Quelque peu refroidi par son palmarès d’exploits mémorables sur le carreau des Halles Bayonnaises (voir articles dédiés 1 2 3 4), et surtout ne trouvant plus un seul employeur susceptible de faire appel à ses innombrables talents, notre Riton disparut purement et simplement de la circulation.
Un midi en passant devant « Le Clou », quelle ne fût pas ma surprise d’apercevoir le lascar en train d’échanger avec des clients de l’établissement, le verbe tout aussi haut que son menton.
Retrouvailles
Content de le voir, je m’empresse d’aller lui serrer la main…
« Alors Riton qu’est-ce que tu deviens ? On te croyait parti sous les tropiques ! »
« Oh tu sais, les Halles ne me correspondaient plus, non pas une question de standing, mais tout de même… »
« Ok merci ça fait toujours plaisir, mais qu’est-ce que tu deviens ? »
« Bon je te file l’info, mais tu la garde pour toi ok, c’est très confidentiel, et je veux être le seul à annoncer l’évènement… »

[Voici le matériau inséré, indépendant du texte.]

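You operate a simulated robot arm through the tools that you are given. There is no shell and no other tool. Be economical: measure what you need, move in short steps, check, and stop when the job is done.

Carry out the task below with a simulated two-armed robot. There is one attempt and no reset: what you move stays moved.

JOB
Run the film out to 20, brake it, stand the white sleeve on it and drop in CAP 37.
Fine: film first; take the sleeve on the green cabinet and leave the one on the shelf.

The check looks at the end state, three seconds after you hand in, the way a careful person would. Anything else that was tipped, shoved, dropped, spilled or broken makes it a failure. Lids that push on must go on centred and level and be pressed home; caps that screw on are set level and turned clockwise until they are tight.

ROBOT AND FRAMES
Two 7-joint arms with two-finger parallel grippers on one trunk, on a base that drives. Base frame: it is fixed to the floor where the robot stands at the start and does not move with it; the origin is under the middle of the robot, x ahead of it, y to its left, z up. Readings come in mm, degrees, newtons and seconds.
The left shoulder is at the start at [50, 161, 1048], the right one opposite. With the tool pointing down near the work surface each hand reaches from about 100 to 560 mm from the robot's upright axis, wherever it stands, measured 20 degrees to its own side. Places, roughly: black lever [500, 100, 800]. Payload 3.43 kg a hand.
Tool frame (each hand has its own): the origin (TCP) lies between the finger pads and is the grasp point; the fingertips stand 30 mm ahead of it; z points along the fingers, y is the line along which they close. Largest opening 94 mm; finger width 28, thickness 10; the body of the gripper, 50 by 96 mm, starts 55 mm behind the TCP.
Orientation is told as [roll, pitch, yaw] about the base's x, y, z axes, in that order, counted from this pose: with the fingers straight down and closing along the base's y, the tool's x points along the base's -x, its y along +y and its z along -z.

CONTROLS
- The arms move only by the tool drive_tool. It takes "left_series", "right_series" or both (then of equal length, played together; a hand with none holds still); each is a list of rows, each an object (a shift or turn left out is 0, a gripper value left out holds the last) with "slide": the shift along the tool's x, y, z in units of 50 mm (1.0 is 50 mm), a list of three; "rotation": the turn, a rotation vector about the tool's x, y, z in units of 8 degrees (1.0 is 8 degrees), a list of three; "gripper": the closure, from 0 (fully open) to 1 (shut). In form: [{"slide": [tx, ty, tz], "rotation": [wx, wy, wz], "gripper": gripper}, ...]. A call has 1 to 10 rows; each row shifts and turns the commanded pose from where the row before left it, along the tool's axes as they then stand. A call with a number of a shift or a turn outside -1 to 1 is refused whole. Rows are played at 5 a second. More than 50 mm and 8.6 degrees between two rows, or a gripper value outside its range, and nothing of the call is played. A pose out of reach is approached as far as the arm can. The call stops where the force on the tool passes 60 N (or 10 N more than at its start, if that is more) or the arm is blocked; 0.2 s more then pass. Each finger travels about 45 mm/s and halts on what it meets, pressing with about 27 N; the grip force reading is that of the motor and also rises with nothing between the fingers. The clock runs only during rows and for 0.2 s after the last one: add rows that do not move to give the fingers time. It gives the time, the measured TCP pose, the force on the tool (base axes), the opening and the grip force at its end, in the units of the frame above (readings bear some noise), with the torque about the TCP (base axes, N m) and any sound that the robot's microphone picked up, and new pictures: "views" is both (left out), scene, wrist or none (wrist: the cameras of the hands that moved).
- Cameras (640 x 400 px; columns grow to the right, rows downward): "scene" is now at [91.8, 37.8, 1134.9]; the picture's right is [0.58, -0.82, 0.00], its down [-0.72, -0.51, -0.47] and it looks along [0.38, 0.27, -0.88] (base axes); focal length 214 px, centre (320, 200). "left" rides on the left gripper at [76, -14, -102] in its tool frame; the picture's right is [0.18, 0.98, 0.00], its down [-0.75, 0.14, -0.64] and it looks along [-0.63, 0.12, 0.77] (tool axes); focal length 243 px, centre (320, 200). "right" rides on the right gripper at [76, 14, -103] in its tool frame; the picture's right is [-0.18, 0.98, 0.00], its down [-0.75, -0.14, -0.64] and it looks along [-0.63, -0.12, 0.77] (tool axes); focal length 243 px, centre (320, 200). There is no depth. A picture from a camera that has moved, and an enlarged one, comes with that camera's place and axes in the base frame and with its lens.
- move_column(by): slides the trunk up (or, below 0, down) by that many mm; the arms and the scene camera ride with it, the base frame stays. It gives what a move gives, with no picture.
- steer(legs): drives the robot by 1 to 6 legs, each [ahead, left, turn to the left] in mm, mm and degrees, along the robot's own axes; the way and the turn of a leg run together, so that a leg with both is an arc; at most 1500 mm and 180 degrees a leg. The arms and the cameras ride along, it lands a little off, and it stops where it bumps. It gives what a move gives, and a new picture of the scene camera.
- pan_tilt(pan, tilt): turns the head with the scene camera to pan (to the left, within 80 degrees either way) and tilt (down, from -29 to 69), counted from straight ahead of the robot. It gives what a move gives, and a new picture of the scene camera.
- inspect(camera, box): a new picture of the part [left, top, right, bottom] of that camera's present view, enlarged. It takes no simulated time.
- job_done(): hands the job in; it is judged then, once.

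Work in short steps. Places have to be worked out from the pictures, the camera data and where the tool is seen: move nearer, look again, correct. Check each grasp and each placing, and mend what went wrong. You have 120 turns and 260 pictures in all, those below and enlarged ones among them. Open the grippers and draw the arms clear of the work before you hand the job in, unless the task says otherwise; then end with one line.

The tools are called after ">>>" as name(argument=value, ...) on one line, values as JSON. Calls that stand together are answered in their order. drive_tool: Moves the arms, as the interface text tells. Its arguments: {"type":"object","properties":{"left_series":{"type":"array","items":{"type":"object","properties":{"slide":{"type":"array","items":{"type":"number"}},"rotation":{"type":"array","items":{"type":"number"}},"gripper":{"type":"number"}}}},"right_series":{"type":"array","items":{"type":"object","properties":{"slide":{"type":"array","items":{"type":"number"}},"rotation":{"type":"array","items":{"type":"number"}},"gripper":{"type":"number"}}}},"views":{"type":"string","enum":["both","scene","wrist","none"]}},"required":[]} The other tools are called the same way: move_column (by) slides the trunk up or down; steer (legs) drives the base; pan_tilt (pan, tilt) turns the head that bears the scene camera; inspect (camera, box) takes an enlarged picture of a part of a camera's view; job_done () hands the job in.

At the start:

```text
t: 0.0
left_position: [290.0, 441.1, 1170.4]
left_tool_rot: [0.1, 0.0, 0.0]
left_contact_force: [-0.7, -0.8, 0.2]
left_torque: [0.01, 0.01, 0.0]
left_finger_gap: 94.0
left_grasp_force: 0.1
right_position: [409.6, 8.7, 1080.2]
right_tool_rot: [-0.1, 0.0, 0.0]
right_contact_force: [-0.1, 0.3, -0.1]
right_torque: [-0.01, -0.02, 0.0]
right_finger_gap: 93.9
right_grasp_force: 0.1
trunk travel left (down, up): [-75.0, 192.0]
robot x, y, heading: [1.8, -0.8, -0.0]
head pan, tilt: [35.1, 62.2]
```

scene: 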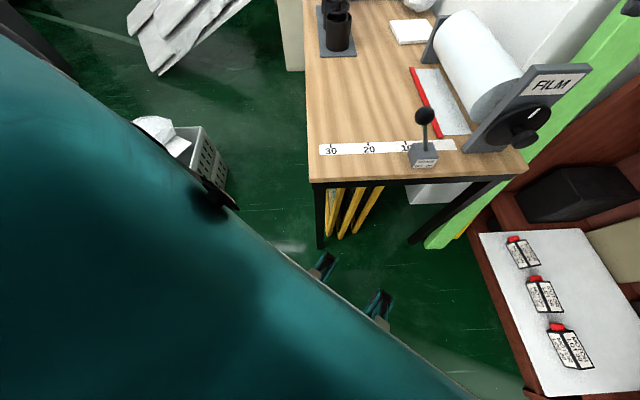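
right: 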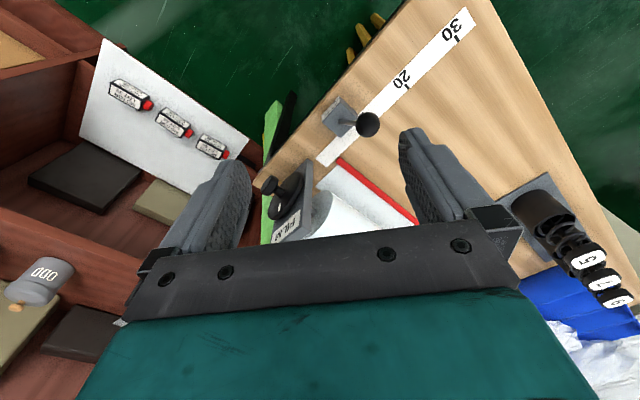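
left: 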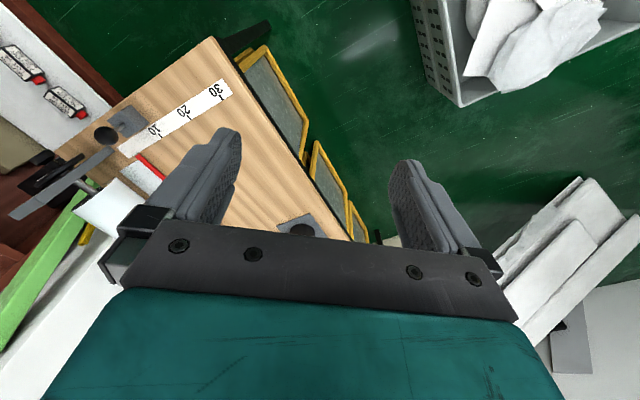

« Ok comptes sur moi, et alors… ? »
« Je suis en train de suivre une formation de haut niveau pour devenir responsable commercial dans les assurances, rien que ça ! »
« C’est génial, mais comment tu as fait avec juste ton BEPC ? »
« Oh c’est simple, j’ai rencontré mon directeur, un peu de bagout, quelques coups d’esbrouffe, et sans doute a-t-il aussi remarqué une certaine prestance… »
« Ah ouais, je ne savais pas que la modestie était une qualité requise pour devenir responsable dans ce métier ! »
« Bon c’est pas tout, j’ai à faire moi ! À bientôt ! » De nos jours on appelle ça « un vent ».
Les semaines qui suivirent furent marquées par l’absence totale de Riton dans les « Chapelles » du Petit Bayonne, chose d’autant plus étonnante que celui-ci est friand d’une certaine boisson anisée…
Le retour…
Un beau matin, mon collègue Gilbert et moi virent arriver sur le pont Marengo une silhouette qui de loin ressemblait plus à un dandy façon old school, qu’à l’ancien ripeur des Halles que nous connaissions.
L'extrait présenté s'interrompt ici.